## Provided passage
Good products are the outcome of good decisions. However you ‘do product’; whether working on a strategy or a roadmap; or working out which bits of a feature to prioritise, or who to hire and how to structure a team; whatever process you follow or however ‘empowered’ you feel: it’s the quality of the decisions you make that ultimately dictate success.

In 2016 Jeff Bezos dedicated a whole chunk of his letter to shareholders to ‘High Velocity Decision Making’. What he said (about one and two-way door decision, see below) was fascinating and has become business-lore, but just as fascinating is the fact he included it in the first place. How his company made decisions is such a part of the DNA, and he believed, a part of their future success that he felt the need to talk about it in his annual letter.

## Raw data
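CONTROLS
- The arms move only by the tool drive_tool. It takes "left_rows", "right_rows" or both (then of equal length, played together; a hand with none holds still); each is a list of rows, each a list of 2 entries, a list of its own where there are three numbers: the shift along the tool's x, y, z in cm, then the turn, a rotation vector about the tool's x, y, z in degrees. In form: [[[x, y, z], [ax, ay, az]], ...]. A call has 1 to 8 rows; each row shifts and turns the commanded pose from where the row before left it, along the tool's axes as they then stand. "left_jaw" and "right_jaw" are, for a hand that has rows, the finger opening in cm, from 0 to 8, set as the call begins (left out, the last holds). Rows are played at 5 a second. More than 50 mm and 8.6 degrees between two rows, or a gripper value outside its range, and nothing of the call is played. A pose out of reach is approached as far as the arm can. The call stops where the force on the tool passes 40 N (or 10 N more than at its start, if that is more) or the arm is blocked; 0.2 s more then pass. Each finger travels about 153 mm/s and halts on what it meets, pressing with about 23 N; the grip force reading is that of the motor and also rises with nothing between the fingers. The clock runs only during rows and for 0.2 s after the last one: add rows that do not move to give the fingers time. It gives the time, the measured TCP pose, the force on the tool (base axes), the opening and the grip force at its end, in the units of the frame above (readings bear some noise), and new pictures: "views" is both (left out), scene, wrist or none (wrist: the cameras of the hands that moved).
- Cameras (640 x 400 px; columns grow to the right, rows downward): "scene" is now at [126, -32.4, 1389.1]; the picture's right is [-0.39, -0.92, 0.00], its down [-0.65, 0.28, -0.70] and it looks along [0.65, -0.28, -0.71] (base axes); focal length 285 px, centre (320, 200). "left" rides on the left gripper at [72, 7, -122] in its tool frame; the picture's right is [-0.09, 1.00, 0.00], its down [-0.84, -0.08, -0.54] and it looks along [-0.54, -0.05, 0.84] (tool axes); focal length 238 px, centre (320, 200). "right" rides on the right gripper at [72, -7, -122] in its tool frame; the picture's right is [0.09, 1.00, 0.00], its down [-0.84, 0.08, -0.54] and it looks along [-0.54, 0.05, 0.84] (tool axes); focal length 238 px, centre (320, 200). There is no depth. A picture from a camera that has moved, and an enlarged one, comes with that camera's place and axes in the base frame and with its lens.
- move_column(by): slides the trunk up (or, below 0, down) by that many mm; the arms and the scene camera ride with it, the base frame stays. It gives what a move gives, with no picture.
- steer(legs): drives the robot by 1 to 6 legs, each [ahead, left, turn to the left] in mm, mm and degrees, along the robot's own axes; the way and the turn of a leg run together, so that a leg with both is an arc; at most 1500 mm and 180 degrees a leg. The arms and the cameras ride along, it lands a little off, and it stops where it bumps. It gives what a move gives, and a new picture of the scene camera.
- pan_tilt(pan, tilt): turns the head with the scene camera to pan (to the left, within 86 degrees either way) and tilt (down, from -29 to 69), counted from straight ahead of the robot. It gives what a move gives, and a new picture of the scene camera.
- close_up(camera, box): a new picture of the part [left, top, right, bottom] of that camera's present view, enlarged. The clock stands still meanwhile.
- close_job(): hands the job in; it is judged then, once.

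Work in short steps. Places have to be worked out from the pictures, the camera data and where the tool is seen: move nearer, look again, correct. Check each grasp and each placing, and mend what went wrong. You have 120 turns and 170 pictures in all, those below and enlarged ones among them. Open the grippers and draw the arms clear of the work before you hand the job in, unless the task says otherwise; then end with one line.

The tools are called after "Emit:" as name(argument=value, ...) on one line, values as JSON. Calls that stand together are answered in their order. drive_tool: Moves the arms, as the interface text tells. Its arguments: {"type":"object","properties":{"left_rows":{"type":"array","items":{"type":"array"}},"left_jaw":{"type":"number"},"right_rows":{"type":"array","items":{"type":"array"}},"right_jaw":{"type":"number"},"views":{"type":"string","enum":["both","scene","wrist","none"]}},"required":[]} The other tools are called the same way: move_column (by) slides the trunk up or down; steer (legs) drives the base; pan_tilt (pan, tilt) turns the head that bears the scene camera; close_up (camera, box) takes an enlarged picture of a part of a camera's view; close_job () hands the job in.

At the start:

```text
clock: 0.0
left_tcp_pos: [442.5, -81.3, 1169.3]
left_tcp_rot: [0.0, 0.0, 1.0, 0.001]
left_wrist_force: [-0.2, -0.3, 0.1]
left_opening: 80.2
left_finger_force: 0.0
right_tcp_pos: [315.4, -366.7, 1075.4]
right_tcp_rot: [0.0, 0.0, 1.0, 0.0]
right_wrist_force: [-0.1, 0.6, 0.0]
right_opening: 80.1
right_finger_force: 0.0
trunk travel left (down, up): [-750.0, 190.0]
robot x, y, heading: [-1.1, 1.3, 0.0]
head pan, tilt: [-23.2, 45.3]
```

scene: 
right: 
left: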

## Exercises to complete
1. Reproduce exactly, and only, the lines from the one that contains "- steer(legs): drives" down to the one that contains "- close_job(): hands", both ends included.
2. Could you carry on with the provided passage from where it ends?

## Expected results
1.
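- steer(legs): drives the robot by 1 to 6 legs, each [ahead, left, turn to the left] in mm, mm and degrees, along the robot's own axes; the way and the turn of a leg run together, so that a leg with both is an arc; at most 1500 mm and 180 degrees a leg. The arms and the cameras ride along, it lands a little off, and it stops where it bumps. It gives what a move gives, and a new picture of the scene camera.
- pan_tilt(pan, tilt): turns the head with the scene camera to pan (to the left, within 86 degrees either way) and tilt (down, from -29 to 69), counted from straight ahead of the robot. It gives what a move gives, and a new picture of the scene camera.
- close_up(camera, box): a new picture of the part [left, top, right, bottom] of that camera's present view, enlarged. The clock stands still meanwhile.
- close_job(): hands the job in; it is judged then, once.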

2.
But how do you make good decisions quickly? If only there was a simple answer. Some of it is the benefit of experience and intuition that you just pick up over time. But there’s more to it than that: method and mindset as well as inspiration. And it’s something I’ve been quietly obsessed with.

My personal six rules for better decision making (a pretty lengthy post I wrote over at the Product Bugle

1. Be clear about what you have to decide, and when (and stick to it)

2. Involve the right people at the right time in the right way

3. Have some higher level guiding principles

4. Consider the options as cooly and neutrally as possible.

5. Be in the right state - physically and emotionally

6. Make a decision. Not a compromise.